Air France has finished replacing air speed monitors on all its long-haul Airbus aircraft even though the cause of the Flight 447 disaster remains a mystery, a pilots’ union official said on Monday.
The search for the A330’s black boxes was reinforced on Monday with a high-tech US Navy device that began listening for pings in the depths of the Atlantic Ocean.
With the flight recorders still missing, the probe into the disaster that killed 228 people so far has focused on the possibility that external speed monitors iced over and gave false readings to the plane’s computers.
Air France had begun replacing the sensors — Pitot tubes — on its A330 and A340 jets before the accident, but had not yet changed them on the plane that was lost.
After pilot complaints, the airline pledged to speed up the switch and it has now equipped all planes with the new sensors, said Erick Derivry, a spokesman for the SNPL pilots’ union, though he stressed that there is no hard evidence that Pitot problems caused the accident.
The first of two US Navy Towed Pinger Locators was put to work on Monday, pulled slowly in a grid pattern by a Dutch ship contracted by the French government.
The second locator was expected to start operating within hours across the 5,180km² search area, said US Air Force Colonel Willie Berges, commander of the US military forces supporting the search.

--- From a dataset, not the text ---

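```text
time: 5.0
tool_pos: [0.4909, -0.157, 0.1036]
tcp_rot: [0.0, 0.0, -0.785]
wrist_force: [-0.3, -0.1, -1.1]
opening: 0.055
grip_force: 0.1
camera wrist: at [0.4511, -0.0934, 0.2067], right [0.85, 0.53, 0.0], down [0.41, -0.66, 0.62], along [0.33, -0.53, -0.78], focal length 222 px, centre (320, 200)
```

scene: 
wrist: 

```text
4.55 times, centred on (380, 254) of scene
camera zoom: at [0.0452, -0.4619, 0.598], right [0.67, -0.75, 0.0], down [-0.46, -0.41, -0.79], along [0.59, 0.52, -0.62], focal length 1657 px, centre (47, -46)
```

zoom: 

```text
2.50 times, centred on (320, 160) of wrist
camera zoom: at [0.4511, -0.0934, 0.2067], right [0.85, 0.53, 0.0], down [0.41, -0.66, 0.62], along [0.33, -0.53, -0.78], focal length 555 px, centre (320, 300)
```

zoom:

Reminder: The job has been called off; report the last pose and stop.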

A French nuclear submarine is also being used to look for signs of the black boxes.
The pings emitted by the black boxes begin to fade after 30 days.
The plane went down on May 31 while flying to Paris from Rio de Janeiro.
Brazil’s military on Monday located more debris, but found no more remains of the people on board, officials said.
The additional debris was spotted close to the zone where most of the 49 bodies so far recovered have been pulled from the water, air force spokesman Lieutenant Colonel Henry Munhoz told reporters in the northeastern city of Recife.
Munhoz said no date had been set for an end to the search operation, but that it would be re-evaluated every two days.